A Love Story Too Good To Be True Or Is It?

message in a bottle photo

Photo by Infomastern

(PCM) Over the course of history we have heard many tales involving messages being placed inside of a glass bottle and sent out to sea. Surely, many of these messages never even come to close to making it to their intended destinations, let alone someone actually recovering the bottle and responding to the message inside.

Many stories that involve a message in a bottle sent off to a far away lover have been proven to be nothing more than a hoax or a fairy-tale, that is except for one! The love story between Ake Viking and his eventual wife Paolina is one that is almost too good to be true, but guess what? It is totally one hundred percent true!

Paolina and Ake Viking were married in 1958 after being brought together by a message tucked into a bottle that Paolina’s father, who was a fisherman in Sicily, had discovered at sea. The story goes that Ake Viking, a Swedish sailor, was bored while out at sea one day and decided to slip a message into a bottle requesting that any pretty girl who found it to please write back. Paolina’s father had passed the bottle off to her as joke, however Paolina decided to continue the joke and wrote a letter back, just to see what would happen.

Soon, Paolina and Ake were exchanging more and more letters with one another and they also began to develop warm feelings for one another. Eventually, Ake traveled to Sicily to visit his message-in-a-bottle love and once they had finally met in person, they were married very quickly.

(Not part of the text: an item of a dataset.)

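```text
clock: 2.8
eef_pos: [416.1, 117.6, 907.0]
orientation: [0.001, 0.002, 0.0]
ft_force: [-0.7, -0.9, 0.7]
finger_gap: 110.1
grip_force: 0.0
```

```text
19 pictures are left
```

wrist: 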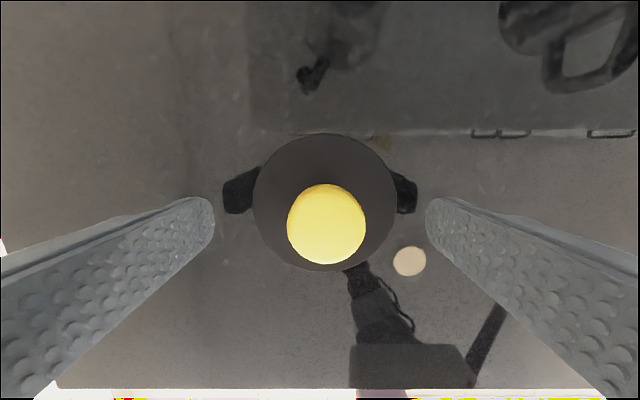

The news of their unique love story soon spread and the pair were even featured as an article in the publication “American Weekly” title “Love In A Bottle”. You can read the article below:

Ake, a Swedish sailor, relieved his tedium at sea one day in 1955 by writing a letter. “To Someone’Beautiful and Far Away,” he poetically inscribed it. After giving his home address and a brief description of himself, he added, “Write to me, whoever you are,” and signed his name. With that, he tucked the paper into an empty bottle of aqua vitae, replaced its cork and tossed it overboard. Two years went by. Then, on his return from another voyage, he found a letter, postmarked Syracuse, Sicily. The message was in Italian, which one of his shipmates obligingly translated. It was from a 17-year-old girl, who wrote: “Last Tuesday, I found a bottle on the shore. Inside was a piece of paper, bearing writing in a strange language. I took it to our priest, who is a great scholar. He said the language was Swedish and, with the help of a dictionary, he read me your charming letter. I am not beautiful, but it seems so miraculous that this little bottle should have traveled so far and long to reach me that I must send you an answer …” Other letters, consigned to ordinary post, followed the first two. Photographs were exchanged and, finally, vows. Ake set sail for Syracuse and now, together, he and his pretty, if not beautiful, correspondent, who has just turned 18, are embarked on the sea of matrimony.

Always remember that true love has no boundaries and it can often bloom in the strangest of places, even within a bottle that has been sent out to sea.